Bonds rose after the report was released. The yield on the 10- year benchmark government bond fell 6 basis points to 2.78 percent. The yield has declined 22 basis points in the past month. One basis point is 0.01 percentage point.

Europe, U.S. Slowdown

The economies of the 12 European Union countries sharing the euro slowed in the second quarter. In Germany, the region's biggest economy, industrial production, factory orders and retail sales declined unexpectedly in July and unemployment rose to a three-year high in August.

``A lot of industries in Switzerland are at a pain threshold,'' said Thomas Haerter, who manages about 800 million Swiss francs ($512 million) in bonds at Bank Leu AG. ``There's a kind of investment refusal in the economy. There are cost cuts everywhere.''

Swiss Economics Minister Pascal Couchepin is releasing 350 million francs from a fund to help businesses pay for investments, said Aymo Brunetti, chief economist at the State Secretariat for Economic Affairs, at a briefing in Bern.

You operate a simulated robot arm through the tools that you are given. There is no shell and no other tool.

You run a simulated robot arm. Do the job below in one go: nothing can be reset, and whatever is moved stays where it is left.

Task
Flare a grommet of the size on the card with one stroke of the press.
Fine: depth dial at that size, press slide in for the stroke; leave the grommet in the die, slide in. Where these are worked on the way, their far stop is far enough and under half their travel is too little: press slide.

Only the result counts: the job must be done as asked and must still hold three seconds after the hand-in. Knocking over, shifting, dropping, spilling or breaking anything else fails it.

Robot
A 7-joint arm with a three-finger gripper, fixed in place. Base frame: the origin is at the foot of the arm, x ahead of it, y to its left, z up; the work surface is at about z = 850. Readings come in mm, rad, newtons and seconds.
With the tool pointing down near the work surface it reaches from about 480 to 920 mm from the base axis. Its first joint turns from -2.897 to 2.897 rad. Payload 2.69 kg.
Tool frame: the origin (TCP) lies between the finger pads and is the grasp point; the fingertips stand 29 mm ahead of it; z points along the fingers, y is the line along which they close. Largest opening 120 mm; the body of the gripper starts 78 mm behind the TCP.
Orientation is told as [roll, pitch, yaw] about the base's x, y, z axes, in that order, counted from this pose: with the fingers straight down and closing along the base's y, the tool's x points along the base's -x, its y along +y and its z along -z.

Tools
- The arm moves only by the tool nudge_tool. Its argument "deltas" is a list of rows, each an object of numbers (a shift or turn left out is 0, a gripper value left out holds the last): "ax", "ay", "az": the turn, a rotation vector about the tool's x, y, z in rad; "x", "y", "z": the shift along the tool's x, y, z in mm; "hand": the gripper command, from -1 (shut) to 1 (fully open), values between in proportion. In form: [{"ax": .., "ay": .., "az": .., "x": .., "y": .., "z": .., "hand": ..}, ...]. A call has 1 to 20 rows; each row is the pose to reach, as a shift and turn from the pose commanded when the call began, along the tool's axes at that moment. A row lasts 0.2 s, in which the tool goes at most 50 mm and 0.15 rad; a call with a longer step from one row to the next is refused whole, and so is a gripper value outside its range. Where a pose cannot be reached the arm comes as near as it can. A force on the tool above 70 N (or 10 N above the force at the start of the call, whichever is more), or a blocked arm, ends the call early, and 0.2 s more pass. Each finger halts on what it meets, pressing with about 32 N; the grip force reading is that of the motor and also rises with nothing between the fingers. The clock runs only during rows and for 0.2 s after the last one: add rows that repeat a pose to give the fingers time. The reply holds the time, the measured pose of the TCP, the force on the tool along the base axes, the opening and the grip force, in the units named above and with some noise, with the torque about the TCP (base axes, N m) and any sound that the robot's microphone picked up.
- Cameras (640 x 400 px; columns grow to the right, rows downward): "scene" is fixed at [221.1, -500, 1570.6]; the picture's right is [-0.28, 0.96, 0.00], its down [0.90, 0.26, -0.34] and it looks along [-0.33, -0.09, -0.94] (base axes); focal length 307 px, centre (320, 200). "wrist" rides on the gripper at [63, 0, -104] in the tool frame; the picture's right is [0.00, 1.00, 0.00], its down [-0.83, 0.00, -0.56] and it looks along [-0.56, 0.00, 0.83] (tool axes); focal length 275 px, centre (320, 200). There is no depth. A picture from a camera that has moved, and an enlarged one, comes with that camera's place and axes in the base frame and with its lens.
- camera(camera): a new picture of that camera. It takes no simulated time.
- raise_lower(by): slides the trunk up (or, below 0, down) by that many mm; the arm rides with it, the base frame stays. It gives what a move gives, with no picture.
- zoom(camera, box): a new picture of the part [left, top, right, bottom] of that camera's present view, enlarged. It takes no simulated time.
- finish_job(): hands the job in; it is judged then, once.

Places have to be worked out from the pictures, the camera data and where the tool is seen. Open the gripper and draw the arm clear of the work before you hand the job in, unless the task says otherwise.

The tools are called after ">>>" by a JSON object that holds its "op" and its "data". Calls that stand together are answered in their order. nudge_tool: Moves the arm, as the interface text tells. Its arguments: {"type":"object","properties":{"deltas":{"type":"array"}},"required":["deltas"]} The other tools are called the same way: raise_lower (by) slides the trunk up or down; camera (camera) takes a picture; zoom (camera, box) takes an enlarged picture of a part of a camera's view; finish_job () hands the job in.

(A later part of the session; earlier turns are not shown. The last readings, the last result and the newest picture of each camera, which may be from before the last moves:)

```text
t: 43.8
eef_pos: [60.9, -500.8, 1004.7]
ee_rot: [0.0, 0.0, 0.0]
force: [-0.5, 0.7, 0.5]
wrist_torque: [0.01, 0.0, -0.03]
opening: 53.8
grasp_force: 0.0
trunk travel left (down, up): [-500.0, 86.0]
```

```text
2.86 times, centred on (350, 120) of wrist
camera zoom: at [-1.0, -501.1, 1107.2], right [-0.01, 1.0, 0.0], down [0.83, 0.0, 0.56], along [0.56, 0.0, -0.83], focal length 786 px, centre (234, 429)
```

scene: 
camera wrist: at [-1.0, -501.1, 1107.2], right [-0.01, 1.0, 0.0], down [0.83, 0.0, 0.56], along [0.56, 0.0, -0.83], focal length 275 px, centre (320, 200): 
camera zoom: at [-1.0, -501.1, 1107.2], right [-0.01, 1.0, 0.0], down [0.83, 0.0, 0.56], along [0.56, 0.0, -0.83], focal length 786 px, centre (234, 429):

The fund, which companies pay into voluntarily in years of growth, is being opened for the first time in five years, he said.

Feeling the Pain

Big Star Holding AG, the biggest Swiss maker of jeans, said Tuesday that first half sales fell 12 percent because of a slump in demand in Germany, which accounts for a third of its revenue. Sales at lathe-maker Tornos SA, which exports 85 percent of production, fell by more than half in the first six months.

U.S. manufacturing stalled last month as orders declined for the first time in nine months and production slowed. Expansion in the world's largest economy slowed to an annual 1.1 percent pace in the second quarter, from 5 percent in the first three months.

``The Swiss economy is a bad state,'' said Janwillem Acket, chief economist at Julius Baer Holding AG. ``If consumption remains sluggish, investments don't rise and everything hinges on exports --that's the cocktail for a double-dip.''

Consumer Spending

Consumers helped the economy return to growth in the second quarter after a 2.5 percent average salary increase for workers under collective contracts this year. That's more than twice the rate of inflation.

Consumer spending will probably slow as the number of unemployed rises, Swiss National Bank President Jean-Pierre Roth said Tuesday. Spending won't recover until after economic growth accelerates next year, he added.

Unemployment rose to 2.7 percent in August, and economists expect it will reach 3 percent this year.

Zurich Financial Services AG, Switzerland's biggest insurer, is cutting 500 jobs in the country as slumping stock markets reduce the value of its investments. The benchmark Swiss Market Index declined a fifth so far this year. Ascom Holding AG is shedding another 150 jobs as Switzerland's biggest maker of phone equipment doesn't see a recovery in the second half of 2002.

Slowing growth in Switzerland's main markets has been compounded by a rise in the Swiss franc, which gained 11 percent against the U.S. currency in the second quarter. It has gained 0.9 percent against the euro this year.

The strong franc contributed to a 5 percent drop in revenue at Richemont in the five months through August, the maker of Cartier jewelry and Lancel bags said today.

Lower Rates?

The SNB last month lowered interest rates to the lowest level in more than 2 1/2 years to stem the Swiss franc's rise. It was the second reduction this year. The government last month halved its forecast for economic growth in 2002 to 0.5 percent.

The lower-than-expected growth makes an interest rate cut by the SNB ``very likely,'' Julius Baer's Acket said. The government revised first-quarter figures to show a contraction of 0.2 percent instead of the previously reported 0.7 percent growth.

``It's difficult to detect any real pattern of recovery in terms of growth in sales in the current year,'' Richemont Chairman Nikolaus Senn said at the shareholders' meeting.